------ GIVEN PASSAGE

Redefining the Chronic-Wound Microbiome: Fungal Communities Are Prevalent, Dynamic, and Associated with Delayed Healing

This is a technically daunting article: The takeaways are that 1) fungus species are an important reason for slow wound healing; 2) the focus on using antibiotics to deal with the bacteria in the wound allows the various fungi to grow and expand their ability to slow healing; 3) the fungi that slow healing are ones found on all of our skin; 4) Bacteria and fungi work together to form unique bio-films (fairly tough membranes that slow healing). The upshot is that our deep difficulties in dealing with chronic wounds are partly a result of not dealing with some of the causes of slow healing, and partly that our actions to heal increase other processes that undermine healing. Each chronic wound is a small ecosystem that is resilient in the face of attempts to change it. Very interesting....

------------
------ DATA EXCERPT

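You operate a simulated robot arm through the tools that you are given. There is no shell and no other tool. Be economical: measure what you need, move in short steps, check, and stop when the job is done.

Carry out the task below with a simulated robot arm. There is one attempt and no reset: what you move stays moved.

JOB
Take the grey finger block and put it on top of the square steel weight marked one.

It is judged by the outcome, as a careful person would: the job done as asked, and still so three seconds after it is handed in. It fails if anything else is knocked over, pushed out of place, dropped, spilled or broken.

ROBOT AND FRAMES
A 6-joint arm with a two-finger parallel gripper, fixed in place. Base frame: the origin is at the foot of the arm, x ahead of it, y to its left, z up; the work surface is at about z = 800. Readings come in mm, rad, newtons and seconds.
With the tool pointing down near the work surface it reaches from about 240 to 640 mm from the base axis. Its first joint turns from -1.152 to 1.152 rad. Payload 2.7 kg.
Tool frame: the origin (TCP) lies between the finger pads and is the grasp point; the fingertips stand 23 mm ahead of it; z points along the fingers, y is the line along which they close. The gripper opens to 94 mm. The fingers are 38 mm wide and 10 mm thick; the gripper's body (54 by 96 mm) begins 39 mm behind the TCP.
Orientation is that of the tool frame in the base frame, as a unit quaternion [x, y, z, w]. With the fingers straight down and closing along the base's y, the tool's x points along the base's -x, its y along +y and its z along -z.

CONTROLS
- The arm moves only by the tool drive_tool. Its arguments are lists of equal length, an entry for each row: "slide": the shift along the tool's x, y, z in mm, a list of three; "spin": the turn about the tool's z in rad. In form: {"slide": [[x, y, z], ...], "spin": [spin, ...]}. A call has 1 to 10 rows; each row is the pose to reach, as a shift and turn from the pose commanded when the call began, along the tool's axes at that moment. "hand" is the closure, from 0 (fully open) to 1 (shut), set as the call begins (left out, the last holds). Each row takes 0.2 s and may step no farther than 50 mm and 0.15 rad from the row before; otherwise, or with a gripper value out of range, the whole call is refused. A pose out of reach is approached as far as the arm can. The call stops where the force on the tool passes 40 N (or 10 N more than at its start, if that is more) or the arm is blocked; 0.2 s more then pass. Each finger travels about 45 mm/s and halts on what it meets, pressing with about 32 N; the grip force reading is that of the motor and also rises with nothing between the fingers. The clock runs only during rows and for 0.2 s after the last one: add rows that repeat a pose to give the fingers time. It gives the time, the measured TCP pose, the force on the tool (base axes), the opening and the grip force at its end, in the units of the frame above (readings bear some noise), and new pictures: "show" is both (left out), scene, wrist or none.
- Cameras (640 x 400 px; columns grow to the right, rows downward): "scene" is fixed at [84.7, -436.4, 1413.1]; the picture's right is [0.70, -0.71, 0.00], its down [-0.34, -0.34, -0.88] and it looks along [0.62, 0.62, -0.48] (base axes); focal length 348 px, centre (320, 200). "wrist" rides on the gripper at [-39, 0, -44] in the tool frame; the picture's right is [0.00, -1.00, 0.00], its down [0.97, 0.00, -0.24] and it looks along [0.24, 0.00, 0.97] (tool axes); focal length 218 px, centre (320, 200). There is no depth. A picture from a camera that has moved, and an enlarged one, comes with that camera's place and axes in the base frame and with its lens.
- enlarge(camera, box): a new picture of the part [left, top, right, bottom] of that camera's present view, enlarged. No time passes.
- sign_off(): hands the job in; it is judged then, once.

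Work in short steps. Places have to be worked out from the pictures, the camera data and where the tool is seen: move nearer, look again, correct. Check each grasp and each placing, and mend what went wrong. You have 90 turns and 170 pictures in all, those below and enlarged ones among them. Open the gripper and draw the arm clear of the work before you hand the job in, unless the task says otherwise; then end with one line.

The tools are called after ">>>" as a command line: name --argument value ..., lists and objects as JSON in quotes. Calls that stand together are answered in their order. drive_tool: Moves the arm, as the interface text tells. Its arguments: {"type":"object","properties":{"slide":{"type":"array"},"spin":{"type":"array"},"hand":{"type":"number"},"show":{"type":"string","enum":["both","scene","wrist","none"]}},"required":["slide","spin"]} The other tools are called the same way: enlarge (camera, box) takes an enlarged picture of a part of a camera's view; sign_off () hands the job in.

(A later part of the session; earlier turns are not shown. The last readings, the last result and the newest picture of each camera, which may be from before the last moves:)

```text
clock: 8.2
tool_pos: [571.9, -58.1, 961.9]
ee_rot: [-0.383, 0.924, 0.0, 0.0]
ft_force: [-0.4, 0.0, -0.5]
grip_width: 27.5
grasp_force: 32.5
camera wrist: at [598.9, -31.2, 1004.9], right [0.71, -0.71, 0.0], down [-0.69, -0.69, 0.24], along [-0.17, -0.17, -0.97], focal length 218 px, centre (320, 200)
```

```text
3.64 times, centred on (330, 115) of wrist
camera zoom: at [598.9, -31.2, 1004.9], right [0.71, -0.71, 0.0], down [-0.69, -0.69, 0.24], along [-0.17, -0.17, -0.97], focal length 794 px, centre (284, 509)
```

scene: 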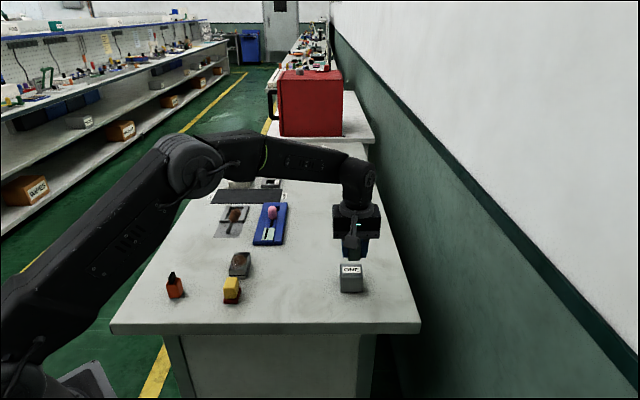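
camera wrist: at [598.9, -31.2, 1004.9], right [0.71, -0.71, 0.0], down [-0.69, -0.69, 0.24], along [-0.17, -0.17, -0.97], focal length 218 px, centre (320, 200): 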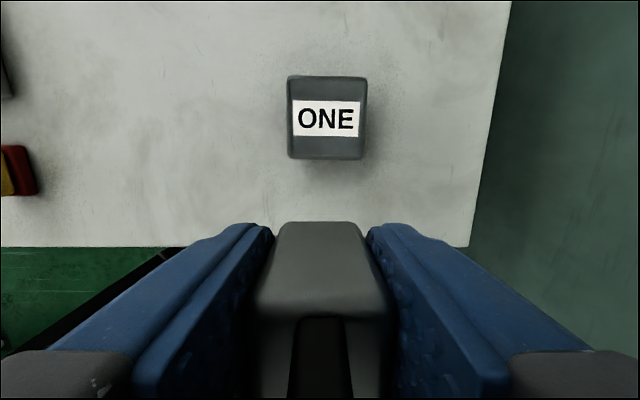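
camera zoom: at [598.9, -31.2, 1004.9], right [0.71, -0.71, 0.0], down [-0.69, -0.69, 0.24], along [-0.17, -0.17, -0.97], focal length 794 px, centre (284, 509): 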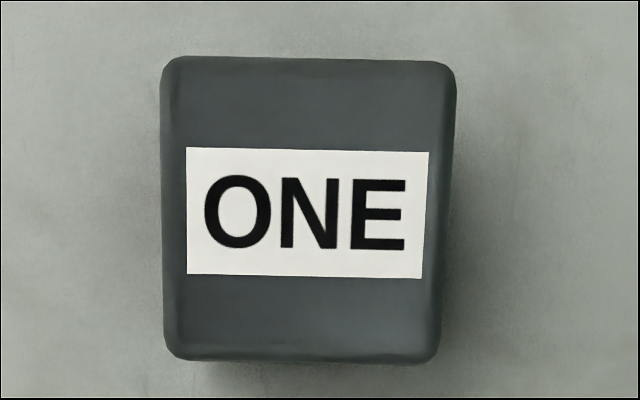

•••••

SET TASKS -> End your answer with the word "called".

------------

SET TASKS ->
(a) Please copy out the portion of the given passage from "This is a technically" to "it. Very interesting...." without changes.
(b) Add the next paragraphs of the given passage.

FINAL ANSWERS ->
(a)
This is a technically daunting article: The takeaways are that 1) fungus species are an important reason for slow wound healing; 2) the focus on using antibiotics to deal with the bacteria in the wound allows the various fungi to grow and expand their ability to slow healing; 3) the fungi that slow healing are ones found on all of our skin; 4) Bacteria and fungi work together to form unique bio-films (fairly tough membranes that slow healing). The upshot is that our deep difficulties in dealing with chronic wounds are partly a result of not dealing with some of the causes of slow healing, and partly that our actions to heal increase other processes that undermine healing. Each chronic wound is a small ecosystem that is resilient in the face of attempts to change it. Very interesting....

(b)
https://goo.gl/212Jfx

Chronic nonhealing wounds have been heralded as a silent epidemic, causing significant morbidity and mortality especially in elderly, diabetic, and obese populations. Polymicrobial biofilms in the wound bed are hypothesized to disrupt the highly coordinated and sequential events of cutaneous healing. Both culture-dependent and -independent studies of the chronic-wound microbiome have almost exclusively focused on bacteria, omitting what we hypothesize are important fungal contributions to impaired healing and the development of complications. Here we show for the first time that fungal communities (the mycobiome) in chronic wounds are predictive of healing time, associated with poor outcomes, and form mixed fungal-bacterial biofilms.